I have figured out why I'm like this,
Me and a friend talked about it. She thinks emotions hit me more than most people
like i have more of a flood of them
which i must agree with, but i didn't realise it wasn't like this for other people
i explained how i saw things to her
how lying there with them, closing your eyes and breathing in their smell, feeling your bodies touch and feeling amazing that they are here in your arms
i put more importance on the people in my life
and I'm a very sensual person
everything hits me hard! and it scares people
everyone thinks I'm a sex addict, but i really just love the close feeling i get when your moving as one! heart beating in sync, all wrapped up in each other
people think sex is just sex..
i put on that facade! because if people realised what my view on sex was, they'd think I'm an idiot
sex is immensely special to me, but in some misguided attempt and trying to find the love i lacked in my family, i exuded the belief that sex doesn't matter.
i fall for people very easily.
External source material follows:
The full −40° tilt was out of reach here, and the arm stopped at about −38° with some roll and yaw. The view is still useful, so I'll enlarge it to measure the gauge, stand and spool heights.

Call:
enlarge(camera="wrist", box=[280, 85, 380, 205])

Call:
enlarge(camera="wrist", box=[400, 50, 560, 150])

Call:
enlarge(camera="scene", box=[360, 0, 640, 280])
I've always known that, but you are so different i cant figure out why its so different
but your smart and funny and you understand me
your mature-ish, sensitive to my emotions i think and you put up with me
its amazing i cant figure out what this is for me
and yet you find it so easy to call it quits
i thought id be that one you'd fall for, everyone else seems to!
i seem to be the one who everyone cant get over!
but maybe its because I'm the one trying to chase you!
would you find me more attractive if i stopped chasing?
or would you never give me a second glance!
risk it? or keep fighting?
which does he want me to do..
so many decisions i cant make right now i need to talk to him, i need to yell actually! i want him to see the angry and sadness he has pushed on me
i want him to feel bad for what he has done and i want to get inside his head and figure out what went wrong!